Muchas horas de mi infancia las pasé mirando a través de los cristales de un autobús escolar que recorría la comarca hasta llevarme a la partida de les Canyades de Picassent, donde aprendí casi todo lo importante de la vida o, al menos, de qué iba la cosa para que no me pillara con la guardia baja.

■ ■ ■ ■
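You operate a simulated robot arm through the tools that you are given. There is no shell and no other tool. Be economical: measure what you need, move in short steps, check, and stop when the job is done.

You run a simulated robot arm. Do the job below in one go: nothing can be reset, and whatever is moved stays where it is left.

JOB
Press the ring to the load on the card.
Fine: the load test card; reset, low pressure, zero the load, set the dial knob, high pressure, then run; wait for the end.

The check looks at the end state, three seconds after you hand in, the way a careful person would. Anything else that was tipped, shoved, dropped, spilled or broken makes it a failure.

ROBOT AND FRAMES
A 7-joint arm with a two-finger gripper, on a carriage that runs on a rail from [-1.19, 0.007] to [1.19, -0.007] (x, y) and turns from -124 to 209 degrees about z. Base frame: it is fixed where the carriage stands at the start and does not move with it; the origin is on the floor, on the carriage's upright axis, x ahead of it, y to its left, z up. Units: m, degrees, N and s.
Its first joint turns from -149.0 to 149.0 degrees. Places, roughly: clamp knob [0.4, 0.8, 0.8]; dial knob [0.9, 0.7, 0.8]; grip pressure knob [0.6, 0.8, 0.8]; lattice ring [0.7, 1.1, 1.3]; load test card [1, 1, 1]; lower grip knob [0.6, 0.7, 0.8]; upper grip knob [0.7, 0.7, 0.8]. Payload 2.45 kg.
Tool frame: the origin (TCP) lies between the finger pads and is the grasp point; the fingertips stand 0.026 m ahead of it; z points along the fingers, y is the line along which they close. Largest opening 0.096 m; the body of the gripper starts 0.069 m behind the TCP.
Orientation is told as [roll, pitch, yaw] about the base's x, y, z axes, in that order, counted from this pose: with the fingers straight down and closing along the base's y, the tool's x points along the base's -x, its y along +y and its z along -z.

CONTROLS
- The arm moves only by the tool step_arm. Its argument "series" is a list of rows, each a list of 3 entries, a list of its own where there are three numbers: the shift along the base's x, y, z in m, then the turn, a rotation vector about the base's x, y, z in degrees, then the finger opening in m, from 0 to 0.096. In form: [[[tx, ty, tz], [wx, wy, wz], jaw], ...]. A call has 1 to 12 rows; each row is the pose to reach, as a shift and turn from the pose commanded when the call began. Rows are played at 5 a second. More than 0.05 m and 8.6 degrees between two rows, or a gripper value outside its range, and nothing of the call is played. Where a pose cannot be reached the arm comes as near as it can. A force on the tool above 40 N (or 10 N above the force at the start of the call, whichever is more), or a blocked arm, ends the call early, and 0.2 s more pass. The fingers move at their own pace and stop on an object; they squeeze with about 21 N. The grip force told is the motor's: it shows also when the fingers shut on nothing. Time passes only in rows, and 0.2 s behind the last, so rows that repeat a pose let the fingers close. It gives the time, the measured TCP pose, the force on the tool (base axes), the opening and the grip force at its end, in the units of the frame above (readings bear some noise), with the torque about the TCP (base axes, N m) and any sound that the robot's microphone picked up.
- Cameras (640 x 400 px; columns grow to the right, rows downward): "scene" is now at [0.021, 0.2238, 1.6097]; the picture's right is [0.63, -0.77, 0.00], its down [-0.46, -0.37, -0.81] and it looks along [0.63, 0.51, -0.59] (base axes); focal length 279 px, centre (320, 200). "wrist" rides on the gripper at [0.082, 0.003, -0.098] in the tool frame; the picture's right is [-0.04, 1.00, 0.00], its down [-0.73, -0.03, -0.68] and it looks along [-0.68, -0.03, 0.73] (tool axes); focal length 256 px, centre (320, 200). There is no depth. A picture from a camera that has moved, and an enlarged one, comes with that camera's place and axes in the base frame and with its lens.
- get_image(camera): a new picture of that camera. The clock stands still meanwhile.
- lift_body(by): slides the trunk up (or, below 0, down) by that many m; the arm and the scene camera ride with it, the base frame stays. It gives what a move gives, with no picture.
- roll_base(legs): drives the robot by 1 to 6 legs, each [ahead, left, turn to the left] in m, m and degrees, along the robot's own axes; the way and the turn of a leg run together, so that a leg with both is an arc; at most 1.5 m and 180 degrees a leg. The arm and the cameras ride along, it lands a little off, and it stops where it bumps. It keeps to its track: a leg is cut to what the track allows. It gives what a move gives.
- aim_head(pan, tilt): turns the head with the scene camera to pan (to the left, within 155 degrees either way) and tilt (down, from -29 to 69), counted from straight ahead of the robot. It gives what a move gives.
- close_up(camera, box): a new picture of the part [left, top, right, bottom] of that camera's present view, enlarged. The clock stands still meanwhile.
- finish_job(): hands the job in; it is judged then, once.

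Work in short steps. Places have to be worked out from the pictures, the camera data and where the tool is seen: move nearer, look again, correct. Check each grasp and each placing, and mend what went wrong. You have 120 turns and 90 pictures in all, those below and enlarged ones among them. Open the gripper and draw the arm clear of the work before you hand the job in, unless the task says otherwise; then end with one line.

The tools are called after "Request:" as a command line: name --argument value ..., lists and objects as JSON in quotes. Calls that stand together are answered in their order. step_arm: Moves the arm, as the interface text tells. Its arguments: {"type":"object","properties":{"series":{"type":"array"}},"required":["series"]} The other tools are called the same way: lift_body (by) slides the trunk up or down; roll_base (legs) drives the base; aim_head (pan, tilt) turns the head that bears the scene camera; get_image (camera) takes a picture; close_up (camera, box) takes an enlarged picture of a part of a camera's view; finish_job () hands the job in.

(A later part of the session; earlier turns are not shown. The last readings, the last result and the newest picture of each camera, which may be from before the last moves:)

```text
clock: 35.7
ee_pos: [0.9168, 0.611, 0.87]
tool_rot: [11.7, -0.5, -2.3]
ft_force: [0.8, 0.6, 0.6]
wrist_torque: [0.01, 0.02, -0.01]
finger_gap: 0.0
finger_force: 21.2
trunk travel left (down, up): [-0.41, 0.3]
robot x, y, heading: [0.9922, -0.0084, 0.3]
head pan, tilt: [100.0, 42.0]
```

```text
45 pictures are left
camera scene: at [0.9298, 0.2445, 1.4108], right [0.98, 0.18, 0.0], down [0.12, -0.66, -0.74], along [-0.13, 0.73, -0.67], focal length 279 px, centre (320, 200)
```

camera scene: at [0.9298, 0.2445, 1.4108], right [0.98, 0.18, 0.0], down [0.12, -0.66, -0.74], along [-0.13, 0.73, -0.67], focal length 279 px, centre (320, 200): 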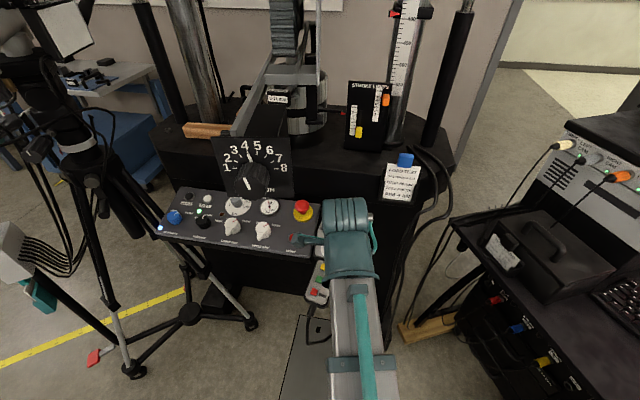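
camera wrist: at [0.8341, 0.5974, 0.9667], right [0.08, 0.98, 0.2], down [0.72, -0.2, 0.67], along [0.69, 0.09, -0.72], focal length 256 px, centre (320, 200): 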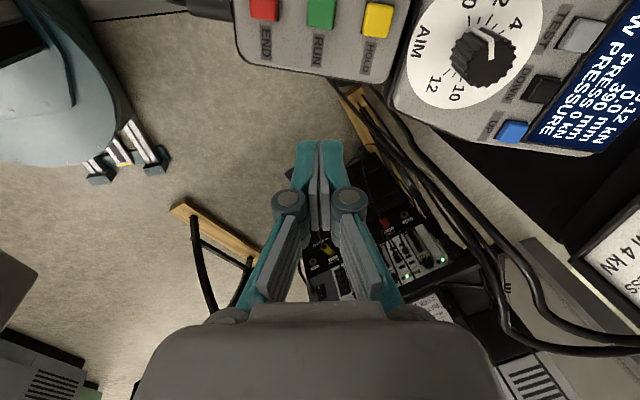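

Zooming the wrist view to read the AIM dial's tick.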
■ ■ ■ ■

Todavía con el desayuno oscilando en mi garganta, al otro lado de las inmensas ventanas salpicadas por el letrero ‘Romper en caso de emergencia’ veía pasar paisajes de todo tipo, desde un mar de tarongers, almendros, pinos, oliveres y garroferes, sin duda alguna mis preferidas ya que eran fáciles de escalar incluso para una niña como yo, nada agraciada con el envidiable don de la agilidad.

Intentando subir y bajar garroferes -y aprendiendo algunas cosas más- fui creciendo, pero siempre fui consciente de que mi paisaje interno oscilaría entre l’horta y el secà y que mi pueblo sería Torrent pero también lo serían Alaquàs, Sedaví, Picanya, Alcàsser y todos los municipios que conforman l’Horta Sud, en los que me sentía y me siento, como pez en el agua. Ir a un colegio más allá del término amplió mis límites mentales y aunque dificultaba tener amigos con quien salir a jugar una vez de vuelta a casa, esa certeza de sentirse parte de un todo más amplio no me ha abandonado jamás. Me gustan las historias que subyacen en los pueblos, el rastro que el tiempo ha dejado en su patrimonio y disfruto recorriendo calles, plazoletas, huertos y riachuelos.

Mucho de lo que veía entonces ya no existe y pinos, almendros y llentiscles han desaparecido para que de sus raíces broten chalets y piscinas. Pero todavía hoy, cuando quiero quedar con un buen amigo de Alaquàs nos decimos ‘Posa dia, hora i garrofera’ y con eso ya es suficiente.